Case studies – newspapers
Case Study

Bristol Pharmacy Technical Services

Following on from similar work completed with the West Yorkshire Association of Acute Trusts (WYAAT), Akeso were invited to complete and options appraisal and business justification case regarding the future of two Bristol based NHS Trusts and their combined Pharmacy and Technical Services.


Following Lord Carter of Coles’ 2020 Transforming Aseptic Care in England report, several trusts have been conducting options appraisals with the aim of  investing to modernise facilities, cope with expected demand growth and reduce reliance on non-NHS medication suppliers.

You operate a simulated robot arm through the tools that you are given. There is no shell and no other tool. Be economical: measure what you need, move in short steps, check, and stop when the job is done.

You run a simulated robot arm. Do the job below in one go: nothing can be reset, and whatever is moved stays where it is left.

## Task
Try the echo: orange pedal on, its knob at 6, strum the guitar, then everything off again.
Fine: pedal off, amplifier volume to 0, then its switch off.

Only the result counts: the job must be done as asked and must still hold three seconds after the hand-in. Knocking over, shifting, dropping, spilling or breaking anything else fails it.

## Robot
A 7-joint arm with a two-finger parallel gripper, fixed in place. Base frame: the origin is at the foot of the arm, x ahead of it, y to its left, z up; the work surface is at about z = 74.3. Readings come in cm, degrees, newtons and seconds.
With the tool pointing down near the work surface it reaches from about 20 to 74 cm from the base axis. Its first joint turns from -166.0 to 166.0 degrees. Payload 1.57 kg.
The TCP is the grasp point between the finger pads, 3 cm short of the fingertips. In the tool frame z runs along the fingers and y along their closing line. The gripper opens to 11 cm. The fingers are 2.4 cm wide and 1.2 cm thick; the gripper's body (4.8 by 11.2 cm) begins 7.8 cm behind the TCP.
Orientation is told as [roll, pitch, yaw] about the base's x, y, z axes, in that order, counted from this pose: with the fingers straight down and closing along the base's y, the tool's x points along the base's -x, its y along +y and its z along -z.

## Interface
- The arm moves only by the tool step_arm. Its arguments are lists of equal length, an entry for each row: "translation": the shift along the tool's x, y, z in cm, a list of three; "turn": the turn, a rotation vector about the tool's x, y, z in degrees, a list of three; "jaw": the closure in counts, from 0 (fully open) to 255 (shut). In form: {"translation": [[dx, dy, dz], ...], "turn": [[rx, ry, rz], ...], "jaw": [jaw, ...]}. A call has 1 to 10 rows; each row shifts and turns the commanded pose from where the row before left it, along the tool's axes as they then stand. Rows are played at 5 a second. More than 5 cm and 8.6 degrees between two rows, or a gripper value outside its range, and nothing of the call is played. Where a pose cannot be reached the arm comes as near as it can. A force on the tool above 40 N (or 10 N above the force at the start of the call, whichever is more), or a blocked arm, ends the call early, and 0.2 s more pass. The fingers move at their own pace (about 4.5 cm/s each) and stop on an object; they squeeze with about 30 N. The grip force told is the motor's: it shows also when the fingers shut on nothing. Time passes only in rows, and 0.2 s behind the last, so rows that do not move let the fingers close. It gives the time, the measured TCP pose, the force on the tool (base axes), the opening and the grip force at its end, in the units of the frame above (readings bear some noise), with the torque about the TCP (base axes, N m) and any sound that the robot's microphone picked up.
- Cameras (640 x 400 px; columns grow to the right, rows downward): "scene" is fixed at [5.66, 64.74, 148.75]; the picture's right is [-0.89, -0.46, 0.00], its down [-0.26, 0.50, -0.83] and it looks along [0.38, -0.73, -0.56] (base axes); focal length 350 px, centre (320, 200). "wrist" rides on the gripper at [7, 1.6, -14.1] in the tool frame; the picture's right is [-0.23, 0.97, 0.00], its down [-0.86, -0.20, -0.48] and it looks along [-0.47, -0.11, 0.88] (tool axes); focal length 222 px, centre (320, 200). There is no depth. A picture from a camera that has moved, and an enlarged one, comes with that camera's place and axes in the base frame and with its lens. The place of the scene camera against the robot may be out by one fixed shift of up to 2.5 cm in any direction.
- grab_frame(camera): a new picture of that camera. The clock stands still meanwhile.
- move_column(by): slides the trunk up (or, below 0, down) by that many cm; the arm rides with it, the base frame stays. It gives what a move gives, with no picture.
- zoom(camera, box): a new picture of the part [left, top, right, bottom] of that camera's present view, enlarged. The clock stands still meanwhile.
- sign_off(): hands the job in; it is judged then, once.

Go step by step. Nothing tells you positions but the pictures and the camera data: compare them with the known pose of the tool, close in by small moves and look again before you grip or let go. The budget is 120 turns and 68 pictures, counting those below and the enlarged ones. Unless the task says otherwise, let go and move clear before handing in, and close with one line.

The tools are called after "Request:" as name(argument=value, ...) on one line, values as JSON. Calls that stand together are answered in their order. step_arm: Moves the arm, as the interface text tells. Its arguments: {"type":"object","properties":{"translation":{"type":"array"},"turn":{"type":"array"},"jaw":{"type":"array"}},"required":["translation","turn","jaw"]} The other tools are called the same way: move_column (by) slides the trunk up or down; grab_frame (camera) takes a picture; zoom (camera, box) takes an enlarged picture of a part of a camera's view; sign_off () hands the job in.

Following work completed with WYAAT, Akeso were tasked with conducting an options appraisal to review the future of a combined pharmacy technical services for University Hospital Bristol and Weston and the North Bristol Trust.


We completed an options appraisal starting with site visits, interviews with clinical leads and data gathering sessions to understand the current operational activity.  Following workshop sessions, we defined project specific critical success factors and explored what the options for appraisal could look like.

Through extrapolation of baseline data, we were able to build modelled scenarios for each option over a 25-year period starting with the do nothing and do minimum options which reflected shut down of operations and continuation of as-is operations, respectively.

Modelled scenarios reviewed potential refurbishment of a new on-site facility on the UHBW Trust site and leasing of a new facility off site.  Cost elements were considered from the baseline data and assumptions made following discussions with clinical lead, estate and facilities colleagues, financial colleagues and wider NHS experts.  The preferred option was selected based on CSF and VfM scoring.


Akeso successfully demonstrated that the preferred option will be for a new off site hub facility.

Akeso completed a short form business case in full in line with HMT Five Case Methodology for the preferred option which require initial capital investment of c. £24.5m but result in lifecycle savings of approximately £200m (relative to the do minimum).